Ukrainian Railways is enormously effective in its use of what in many cases is a collection of dilapidated Soviet-era rolling stock. They keep their trains running on time, without technical problems of the kind that might beset other sorts of organisation, they work within clear budgets and their personnel are hard-working, committed, brave and responsible. They get the job done in exceptionally difficult circumstances without fuss, fear or fervour. Ukrainian Railways are one of the most reliable institutions in the country.
So I find myself being able to overcome my occasional frustrations with Ukrainian Railways. Although my journey this evening was cut short, and now I am sitting lonely in an anonymous Kyiv hotel room with only a chocolate bar and a bag of gherkins for my evening meal, staring out of the window at the deserted streets and wondering what went wrong, I know that tomorrow is another day. I will have some necessary business in Kyiv tomorrow, or on Monday perhaps, in consequence of my technical problems. Who is to say. Or maybe all the problems will resolve themselves miraculously. I often find that this is what happens.

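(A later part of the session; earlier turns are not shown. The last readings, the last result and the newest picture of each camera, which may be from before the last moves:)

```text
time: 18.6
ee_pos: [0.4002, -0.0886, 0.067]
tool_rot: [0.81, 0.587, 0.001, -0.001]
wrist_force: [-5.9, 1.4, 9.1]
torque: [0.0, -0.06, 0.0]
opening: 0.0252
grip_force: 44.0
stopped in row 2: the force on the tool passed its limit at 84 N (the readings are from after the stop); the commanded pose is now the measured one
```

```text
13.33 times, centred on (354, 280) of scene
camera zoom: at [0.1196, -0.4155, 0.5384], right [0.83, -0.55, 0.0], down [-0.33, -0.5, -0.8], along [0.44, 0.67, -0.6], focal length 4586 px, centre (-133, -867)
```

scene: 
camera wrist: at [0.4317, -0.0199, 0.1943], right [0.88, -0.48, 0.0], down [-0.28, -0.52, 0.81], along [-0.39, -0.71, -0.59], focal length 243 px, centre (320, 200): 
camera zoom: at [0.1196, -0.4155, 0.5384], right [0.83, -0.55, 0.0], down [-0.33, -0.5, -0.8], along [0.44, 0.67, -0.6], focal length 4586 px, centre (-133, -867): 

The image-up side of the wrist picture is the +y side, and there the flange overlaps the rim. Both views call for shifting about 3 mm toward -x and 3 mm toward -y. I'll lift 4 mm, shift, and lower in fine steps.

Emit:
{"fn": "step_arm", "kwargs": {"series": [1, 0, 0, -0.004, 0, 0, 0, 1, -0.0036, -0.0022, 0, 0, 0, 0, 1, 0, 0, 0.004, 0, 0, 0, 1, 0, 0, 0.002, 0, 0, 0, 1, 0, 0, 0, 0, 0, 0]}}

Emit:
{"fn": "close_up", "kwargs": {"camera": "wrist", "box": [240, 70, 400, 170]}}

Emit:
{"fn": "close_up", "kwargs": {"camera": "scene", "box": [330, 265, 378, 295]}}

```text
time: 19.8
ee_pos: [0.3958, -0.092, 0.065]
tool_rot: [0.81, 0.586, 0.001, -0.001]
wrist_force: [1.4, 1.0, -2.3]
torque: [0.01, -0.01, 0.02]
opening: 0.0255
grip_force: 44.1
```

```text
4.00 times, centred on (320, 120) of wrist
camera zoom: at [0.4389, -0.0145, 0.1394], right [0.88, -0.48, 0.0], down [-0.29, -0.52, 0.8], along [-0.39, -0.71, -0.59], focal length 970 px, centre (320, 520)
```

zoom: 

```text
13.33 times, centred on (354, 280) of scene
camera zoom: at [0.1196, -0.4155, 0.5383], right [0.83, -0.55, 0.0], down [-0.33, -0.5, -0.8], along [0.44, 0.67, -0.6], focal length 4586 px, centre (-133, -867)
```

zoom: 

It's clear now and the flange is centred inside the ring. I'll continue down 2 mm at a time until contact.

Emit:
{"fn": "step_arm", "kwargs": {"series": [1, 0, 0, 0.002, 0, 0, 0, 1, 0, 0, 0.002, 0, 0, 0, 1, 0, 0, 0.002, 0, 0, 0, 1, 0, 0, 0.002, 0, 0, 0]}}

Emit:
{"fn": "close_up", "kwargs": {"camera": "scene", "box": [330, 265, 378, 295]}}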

Even in a war zone, sitting on your own on a Saturday evening and reflecting on your thoughts after another surprising and unusual day, it is possible to find space for a smile, if just to myself and to my readers. Tomorrow, it has been suggested, I should go to Church. I think I will do that. This will be an unexpected Sunday away from my professional obligations, and I should take advantage of it. I am trying to do God’s work, and I think that all the other civilian volunteers I have met in Ukraine are trying to do the same thing. God bless you all, and Goodnight.